┌──

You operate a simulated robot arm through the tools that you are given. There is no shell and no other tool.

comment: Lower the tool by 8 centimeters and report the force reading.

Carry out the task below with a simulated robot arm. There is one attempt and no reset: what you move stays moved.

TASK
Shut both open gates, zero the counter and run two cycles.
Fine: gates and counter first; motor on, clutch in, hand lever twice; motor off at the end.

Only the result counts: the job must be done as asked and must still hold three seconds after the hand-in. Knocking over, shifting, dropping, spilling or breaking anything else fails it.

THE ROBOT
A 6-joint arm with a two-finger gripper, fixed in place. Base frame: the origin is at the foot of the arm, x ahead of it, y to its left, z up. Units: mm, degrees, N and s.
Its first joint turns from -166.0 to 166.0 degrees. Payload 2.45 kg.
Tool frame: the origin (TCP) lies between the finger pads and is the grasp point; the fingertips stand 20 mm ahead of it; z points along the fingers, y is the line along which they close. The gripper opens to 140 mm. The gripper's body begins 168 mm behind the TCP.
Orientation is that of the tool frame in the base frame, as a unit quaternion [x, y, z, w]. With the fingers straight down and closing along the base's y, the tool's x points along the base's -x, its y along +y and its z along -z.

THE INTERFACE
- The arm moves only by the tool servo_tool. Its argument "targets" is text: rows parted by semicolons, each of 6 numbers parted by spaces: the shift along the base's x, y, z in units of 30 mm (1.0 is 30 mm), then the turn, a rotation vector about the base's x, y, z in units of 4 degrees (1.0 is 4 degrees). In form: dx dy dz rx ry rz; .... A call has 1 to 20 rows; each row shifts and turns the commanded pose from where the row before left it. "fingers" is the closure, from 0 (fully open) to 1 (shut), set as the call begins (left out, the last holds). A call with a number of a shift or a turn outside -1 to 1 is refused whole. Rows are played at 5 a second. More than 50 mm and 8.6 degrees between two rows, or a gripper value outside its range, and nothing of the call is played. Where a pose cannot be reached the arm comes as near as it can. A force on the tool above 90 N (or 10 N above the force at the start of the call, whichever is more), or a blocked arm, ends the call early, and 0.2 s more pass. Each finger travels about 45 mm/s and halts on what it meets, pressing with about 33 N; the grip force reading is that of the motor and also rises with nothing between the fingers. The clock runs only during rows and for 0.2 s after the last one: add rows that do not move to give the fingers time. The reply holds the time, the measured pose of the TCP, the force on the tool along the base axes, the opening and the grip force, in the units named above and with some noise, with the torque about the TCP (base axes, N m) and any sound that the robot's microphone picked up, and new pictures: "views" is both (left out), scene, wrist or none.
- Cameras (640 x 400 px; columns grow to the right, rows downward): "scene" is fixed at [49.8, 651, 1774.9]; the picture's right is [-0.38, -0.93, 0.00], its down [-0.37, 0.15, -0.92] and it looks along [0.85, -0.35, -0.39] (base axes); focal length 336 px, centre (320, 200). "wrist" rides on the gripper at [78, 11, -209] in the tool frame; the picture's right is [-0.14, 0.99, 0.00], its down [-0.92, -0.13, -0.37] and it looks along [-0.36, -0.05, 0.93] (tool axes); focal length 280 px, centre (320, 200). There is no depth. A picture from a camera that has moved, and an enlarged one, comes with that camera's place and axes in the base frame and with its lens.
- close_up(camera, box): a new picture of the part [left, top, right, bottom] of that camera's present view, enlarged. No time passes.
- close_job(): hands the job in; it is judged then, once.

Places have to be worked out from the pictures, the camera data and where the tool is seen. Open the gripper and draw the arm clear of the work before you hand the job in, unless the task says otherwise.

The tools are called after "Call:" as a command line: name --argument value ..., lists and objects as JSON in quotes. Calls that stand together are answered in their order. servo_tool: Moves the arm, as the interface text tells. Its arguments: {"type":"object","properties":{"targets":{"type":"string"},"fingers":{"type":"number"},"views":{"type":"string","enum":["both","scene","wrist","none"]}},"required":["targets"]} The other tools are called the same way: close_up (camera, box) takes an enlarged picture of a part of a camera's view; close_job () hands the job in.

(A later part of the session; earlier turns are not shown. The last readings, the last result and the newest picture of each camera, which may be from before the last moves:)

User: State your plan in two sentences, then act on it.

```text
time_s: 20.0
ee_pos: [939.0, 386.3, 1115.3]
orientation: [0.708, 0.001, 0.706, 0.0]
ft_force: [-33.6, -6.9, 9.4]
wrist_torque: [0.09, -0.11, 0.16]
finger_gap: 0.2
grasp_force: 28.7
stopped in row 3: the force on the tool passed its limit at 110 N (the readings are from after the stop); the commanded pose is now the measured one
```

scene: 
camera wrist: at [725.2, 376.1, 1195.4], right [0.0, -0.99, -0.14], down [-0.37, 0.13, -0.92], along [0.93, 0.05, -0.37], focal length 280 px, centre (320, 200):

└──

- _Exercise details_
Starting with the line that contains "The tools are", write out each line through the end of the listing, exactly as it appears, and include nothing else.

- _Written answer_
The tools are called after "Call:" as a command line: name --argument value ..., lists and objects as JSON in quotes. Calls that stand together are answered in their order. servo_tool: Moves the arm, as the interface text tells. Its arguments: {"type":"object","properties":{"targets":{"type":"string"},"fingers":{"type":"number"},"views":{"type":"string","enum":["both","scene","wrist","none"]}},"required":["targets"]} The other tools are called the same way: close_up (camera, box) takes an enlarged picture of a part of a camera's view; close_job () hands the job in.

(A later part of the session; earlier turns are not shown. The last readings, the last result and the newest picture of each camera, which may be from before the last moves:)

User: State your plan in two sentences, then act on it.

```text
time_s: 20.0
ee_pos: [939.0, 386.3, 1115.3]
orientation: [0.708, 0.001, 0.706, 0.0]
ft_force: [-33.6, -6.9, 9.4]
wrist_torque: [0.09, -0.11, 0.16]
finger_gap: 0.2
grasp_force: 28.7
stopped in row 3: the force on the tool passed its limit at 110 N (the readings are from after the stop); the commanded pose is now the measured one
```

scene: 
camera wrist: at [725.2, 376.1, 1195.4], right [0.0, -0.99, -0.14], down [-0.37, 0.13, -0.92], along [0.93, 0.05, -0.37], focal length 280 px, centre (320, 200):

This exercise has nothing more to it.